Die Nea Dimokratia (ND) mit Antonis Samaras an der Spitze wurde stärkste Kraft (29,65
Prozent / 129 Sitze) vor Alexis Tsipras Linksbündnis Syriza (26,9 Prozent / 71
Sitze) und ihr gelang es, eine Koalitionsregierung mit der PASOK (12,28 Prozent
/ 33 Sitze) und der Demokratischen Linken (Dimar) (6,35 Prozent / 17 Sitze) zu
bilden. (5)
Seitdem wird Griechenland von der
Dreier-Koalitionsregierung unter Premier Antonis Samaras (Nea Dimokratia (ND))

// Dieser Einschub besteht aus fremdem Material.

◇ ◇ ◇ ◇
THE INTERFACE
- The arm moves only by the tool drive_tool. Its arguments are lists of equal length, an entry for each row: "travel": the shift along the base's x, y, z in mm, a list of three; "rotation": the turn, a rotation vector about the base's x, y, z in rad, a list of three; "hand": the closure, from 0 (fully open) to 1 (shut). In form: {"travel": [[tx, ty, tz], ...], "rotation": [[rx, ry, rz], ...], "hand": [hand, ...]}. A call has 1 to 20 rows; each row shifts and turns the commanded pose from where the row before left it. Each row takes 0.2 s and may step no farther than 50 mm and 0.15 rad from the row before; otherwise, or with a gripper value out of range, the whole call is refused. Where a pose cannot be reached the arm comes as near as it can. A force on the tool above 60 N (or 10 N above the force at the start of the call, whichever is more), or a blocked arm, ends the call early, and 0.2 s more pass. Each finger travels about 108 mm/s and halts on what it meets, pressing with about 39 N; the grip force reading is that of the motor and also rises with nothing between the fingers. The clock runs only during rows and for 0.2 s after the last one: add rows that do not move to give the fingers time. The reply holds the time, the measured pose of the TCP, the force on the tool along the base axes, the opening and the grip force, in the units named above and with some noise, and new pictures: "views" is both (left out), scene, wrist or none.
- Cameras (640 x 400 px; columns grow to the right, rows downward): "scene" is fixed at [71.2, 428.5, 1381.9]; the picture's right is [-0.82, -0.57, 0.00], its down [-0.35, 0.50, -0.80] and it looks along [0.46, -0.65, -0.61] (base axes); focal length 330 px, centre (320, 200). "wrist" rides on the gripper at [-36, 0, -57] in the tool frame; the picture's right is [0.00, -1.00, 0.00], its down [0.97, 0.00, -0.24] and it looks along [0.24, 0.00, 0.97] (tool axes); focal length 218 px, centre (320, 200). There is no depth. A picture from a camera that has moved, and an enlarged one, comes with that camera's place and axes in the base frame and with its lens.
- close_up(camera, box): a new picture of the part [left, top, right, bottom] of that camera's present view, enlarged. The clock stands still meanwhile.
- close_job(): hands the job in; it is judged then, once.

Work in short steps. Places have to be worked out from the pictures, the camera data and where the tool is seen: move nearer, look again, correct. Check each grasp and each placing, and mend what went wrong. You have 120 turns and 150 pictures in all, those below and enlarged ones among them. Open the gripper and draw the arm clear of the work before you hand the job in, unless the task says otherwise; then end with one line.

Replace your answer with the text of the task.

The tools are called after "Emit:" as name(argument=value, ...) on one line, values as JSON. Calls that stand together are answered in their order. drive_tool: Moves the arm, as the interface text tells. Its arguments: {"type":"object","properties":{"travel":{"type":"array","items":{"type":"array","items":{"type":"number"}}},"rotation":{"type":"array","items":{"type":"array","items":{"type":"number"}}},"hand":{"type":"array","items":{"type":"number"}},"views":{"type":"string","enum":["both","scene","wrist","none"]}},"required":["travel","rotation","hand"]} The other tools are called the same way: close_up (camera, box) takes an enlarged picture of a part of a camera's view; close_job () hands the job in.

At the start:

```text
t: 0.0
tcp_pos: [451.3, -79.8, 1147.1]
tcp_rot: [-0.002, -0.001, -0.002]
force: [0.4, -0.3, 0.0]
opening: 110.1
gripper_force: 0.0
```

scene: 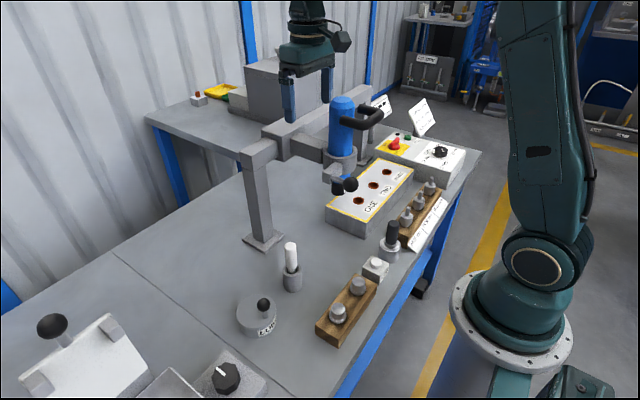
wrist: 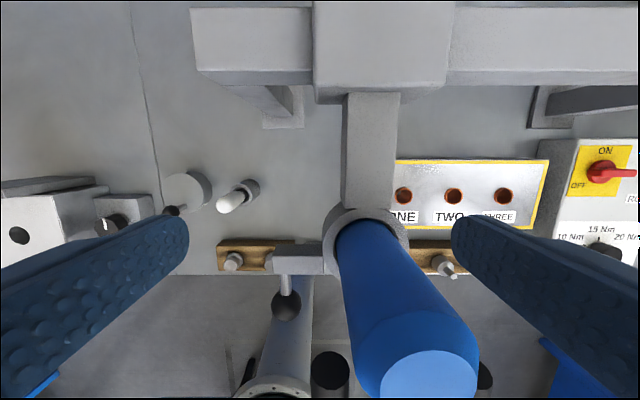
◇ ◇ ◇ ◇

geführt. Seit der Wahl Mitte Juni wurde erneut hart um neue Sparauflagen für
Griechenland verhandelt. Dabei kristallisierte sich immer stärker heraus, wie uneins
die Koalitionspartner in dieser Frage sind und wie hart am Rande des
Auseinanderbrechens die Koalitionsregierung angesichts neuer Massenproteste inzwischen
segelt. Nächste Woche soll das griechische Parlament über die ausgehandelten
Sparpläne entscheiden. Dimar hat angekündigt, die Zustimmung nicht zu geben. Drei
PASOK-Abgeordnete wollen sich ebenfalls verweigern. (6)
Zu den verstärkten Spannungen hat vor
allem auch die heftige Debatte um eine verschwundene Liste mit poten-ziellen griechischen
Steuerflüchtlingen beigetragen, die Evangelos Venizelos (PASOK), ehemaliger
griechischer Finanzminister und aktives Mitglied der Koalitionsregierung, schwer
unter Druck brachte. Während die Regierung, seit sie 2010 die Liste von der
damaligen Finanzministerin Christine Lagarde erhalten hatte, der griechischen
Bevölkerung immer neue Einschnitte zumutete, wurden jene Griechen mit Vermögen
in der Schweiz, deren Namen auf der Liste stehen, geschont. Der Liste wurde seitens
des Finanzministeriums und der zuständigen griechischen Behörde nie
nachgegangen, was erst jetzt, Ende September, durch Presseberichte über die Existenz
der Lagarde-Liste herauskam, denn Finanzminister Jannis Stournaras musste
eingestehen, dass sie im Ministerium nicht mehr auffindbar war. Daraufhin räumte
Evangelos Venizelos ein, er verfüge über eine Kopie der Liste und werde sie dem
Finanzministerium zur Verfügung stellen. (7) Das geschah.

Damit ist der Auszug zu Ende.